Sojitz, established in September 2008 as Sojitz Tuna Farm Takashima Co., Ltd, was the first major trading company in Japan to invest in the tuna farming business. A key trader in the field of imported frozen tuna for sashimi, Sojitz launched its farming business after feeling a sense of crisis over increasingly tight fishing regulations. "We must provide a stable supply of aquatic resources such as tuna," said Junya Hanazawa who was in charge of the project when it was first established.
"To do this, we, and other trading companies, should be promoting fish farming." Today, Sojitz's farming site lies 500m offshore of Matsuura City in Nagasaki prefecture, southern Japan. The tuna are fed blue-skinned fish such as mackerel and sardines caught by purse seine fishing, while the strong current and low water temperatures (around 12°C) observed in winter help produce fish with firm flesh and a lot of fat on the skin.

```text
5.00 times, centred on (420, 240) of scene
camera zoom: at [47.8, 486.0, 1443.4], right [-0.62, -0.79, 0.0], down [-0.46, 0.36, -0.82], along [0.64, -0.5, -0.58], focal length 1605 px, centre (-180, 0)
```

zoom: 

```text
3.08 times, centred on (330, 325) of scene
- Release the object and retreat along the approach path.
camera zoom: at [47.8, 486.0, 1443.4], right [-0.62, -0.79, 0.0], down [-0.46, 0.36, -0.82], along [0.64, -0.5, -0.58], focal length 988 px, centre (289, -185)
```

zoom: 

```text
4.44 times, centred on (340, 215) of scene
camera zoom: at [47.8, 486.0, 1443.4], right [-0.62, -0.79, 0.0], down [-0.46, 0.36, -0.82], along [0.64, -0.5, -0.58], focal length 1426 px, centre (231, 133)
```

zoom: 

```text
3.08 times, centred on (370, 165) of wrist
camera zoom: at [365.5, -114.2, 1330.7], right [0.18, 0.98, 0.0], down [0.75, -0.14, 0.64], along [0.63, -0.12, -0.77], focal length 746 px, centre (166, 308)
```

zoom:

Sojitz is not the only company in Japan with its eye on bluefin tuna farming. Food maker Nippon Suisan Kaisha, or Nissui, is currently studying how to farm bluefin by artificially hatching eggs or fattening juvenile fish to maturity. This research is still in its early stages but soon the technique could be perfect. Nakatani Suisan Co., Ltd has gone a step further, purchasing young fish caught in July and August from fishermen operating in the Pacific Ocean off the island of Shikoku, and off the Oki Islands in the Sea of Japan.
These fish are then reared in taming fish cages for around 2 months before being transported to farming fish cages when they weigh about 500g. Here, they are farmed for 2-3 years until they weigh around 50kg, under various monitoring systems such as daily measurements of water temperature and dissolved oxygen concentration to determine the amount of feed and to control farming conditions.
While aiming to beef up production in future, Nakatani Suisan is researching formula feed and hoping to build cooperative relationships with relevant departments, group companies and wholesalers.
Meanwhile another firm, Maruha Nichiro, began full-fledged shipments of fully farmed bluefin this year, and is aiming to sell not just to wholesale markets but also directly to other channels, such as overseas restaurants with Japanese cuisine on their menus.
In summer last year, the company joined forces with Japan's major supermarket chain Aeon, and is currently offering direct seasonal tuna shipments to the firm. In 2010, Maruha Nichiro also became Japan's first private sector corporation to succeed in the fully closed life-cycle aquaculture of bluefin, and acquired Japanese Agricultural Standards (JAS) certification for food traceability, allowing their farmed tuna to be sold with the JAS symbol at retailers that satisfy certain conditions. The certification also requires the company to publish data on farmed tuna such as where they came from originally and what they were fed.
Other firms have formed partnerships with university institutions. Trading house Toyota Tsusho is working with Kindai, or Kinki University, to mass-produce bluefin, and is aiming to sell 240 metric tonnes, mainly to department stores, by 2020.
It's also hoping to raise the bluefin's survival rate to 70% and boost the percentage of fully farmed bluefin on the market in Japan to around 5%.
Kindai, meanwhile, hit the headlines after becoming the first in the world to succeed in the farming of bluefin - something that was believed to be an impossible task.
In 2014 Kindai and Toyota Tsusho signed a memorandum of understanding on jointly promoting business in marine product cultivation, including the production of bluefin hatchlings, with the aim of contributing to the expansion of sustainable marine-product cultivation. Work between the two entities has been underway since 2010 with two tuna farms currently in operation, but a Toyota Tsusho subsidiary opened a bluefin nursery centre in Nagasaki in 2015, where bluefin fry are produced through artificial incubation.
The centre is also involved in a bluefin tuna intermediate breeding business, working to increase survival rates and reducing the risk of fish fry dying during transport.
But can farmed tuna save the bluefin from extinction? As promising as farmed bluefin sounds, so far it's proven to be extremely difficult to achieve. For one thing, bluefin have extremely delicate bodies, making it hard to catch them.
Once the young mature, they start swimming dangerously fast and can easily run into a net and die.
They also consume a lot of food -- 250 bluefin, each weighing around 100kg, require a total of around 1 tonne of frozen mackerel each day. Farming bluefin is still very much a work in progress, but some say that there is no need to differentiate between wild species and farmed stocks.
In other words, it's about co-existing, and through aquaculture it's possible to continuously look into new ways to improve the production of bluefin.
Further resource surveys have suggested that international regulations could become even tighter. This means that the demand for fully farmed bluefin is expected to go up even more, leading to stronger and more intense competition.